Re: Renting or Rent to Own - Posted by JPiper
Posted by JPiper on January 28, 2001 at 09:42:40:
The fact that this is a VA loan doesn’t make any difference to my comments above. But what does make a difference is the fact that the Ohio Housing Finance Agency is involved.
This is the so-called “first time buyer” program…dubbed this way because the borrower cannot have owned a house in the prior 3 years. This program extends “bond money” to buyers who meet the requirements, ie they are “first time buyers” (according to the definition), their income doesn’t exceed certain limits (this varies according to the program), and the buyer intends to owner occupy the house.
Typically the bond money is for down payment assistance, but it could also be for a special interest rate. Most of the time when you see these programs the bond money is coupled with an FHA loan. But sometimes you see it with a VA loan…typically in the category of the special interest rate because VA is already a 0 down program.

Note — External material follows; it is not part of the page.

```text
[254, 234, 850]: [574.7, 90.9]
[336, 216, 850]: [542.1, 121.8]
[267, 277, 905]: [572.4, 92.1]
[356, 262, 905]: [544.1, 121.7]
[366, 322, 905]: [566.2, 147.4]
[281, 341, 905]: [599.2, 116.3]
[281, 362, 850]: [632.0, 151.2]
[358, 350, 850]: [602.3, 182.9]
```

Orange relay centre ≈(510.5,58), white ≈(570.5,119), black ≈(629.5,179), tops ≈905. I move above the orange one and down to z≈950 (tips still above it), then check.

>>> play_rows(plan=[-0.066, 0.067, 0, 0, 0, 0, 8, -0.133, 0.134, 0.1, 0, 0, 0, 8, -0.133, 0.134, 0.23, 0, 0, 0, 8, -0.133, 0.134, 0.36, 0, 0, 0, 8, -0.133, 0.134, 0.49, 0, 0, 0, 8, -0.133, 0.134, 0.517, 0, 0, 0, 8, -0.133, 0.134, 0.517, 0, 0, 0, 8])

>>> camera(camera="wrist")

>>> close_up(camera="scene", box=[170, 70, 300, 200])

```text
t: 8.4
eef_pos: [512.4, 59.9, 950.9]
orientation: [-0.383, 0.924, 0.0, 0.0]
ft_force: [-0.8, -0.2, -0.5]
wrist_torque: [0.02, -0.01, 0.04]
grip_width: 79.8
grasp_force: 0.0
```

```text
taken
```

The state financing authority then secures their “grant” with a mortgage which may be “assumed” by qualifying. Qualifying with the state authority means that you must be an owner occupant, a first time buyer, and your income cannot exceed the specified limits. You would also have to qualify for the underlying loan, in addition to qualifying with the state authority.
Depending on the program it may be released in a 10-12 year period…so that’s something to check.
The problem here is that the state restricts the house to owner-occupants…meaning that renting the house triggers the DOS clause at any time during the course of the mortgage securing it. The only exception to this is a hardship waiver granted in writing by the state and mentioned in your post.
Bottomline…you move out and you trigger the clause. This would be true if you rent the house…it would obviously be true is you lease/optioned the house.
To be honest with you I can’t tell you how closely these are enforced. You’re not just dealing with the lender here…you’re also dealing with the state financing authority. What’s particularly interesting here is that the state addendum is more restrictive than the federal law concerning the due on sale clause (Garn St. Germaine). Garn specifically exempts leases under 3 years. But in this case you have received a special grant or subsidy which carried with it more restrictive requirements ie that you must be an owner occupant.
I have seen ONE person rent a house out that was subject to this type of restriction. So that isn’t much to base an opinion on. I have never seen one of these clauses enforced (but that doesn’t mean they haven’t been, it just means I haven’t seen it). The particular individual that I saw lease his house leased it to his sister…and in all probability continued to have mail directed to the property address. It’s hard to imagine how anyone could have detected this violation of the addendum in this scenario.
However, one possible alert to the lender would be a change in the type of insurance policy to a landlord policy. Whether they follow up on this and alert the housing authority I can’t say.
The issue here is not whether a lease/option triggers the clause. It triggers every clause because of the option itself. The problem here is that even a lease triggers the clause. I think you could get around this…but you will have to change insurance policies.
I can tell you that I have walked past deals with this type of financing in place…because I thought it was a problem. It may be that others would have an opinion here, or some experience with it that will post. Where there’s a will there’s probably a way. But again, the problem here is that renting is prohibted without a special hardship, and therefore a change in the insurance policy may be problemmatical.
Check the financing addendum to see when it is released and how.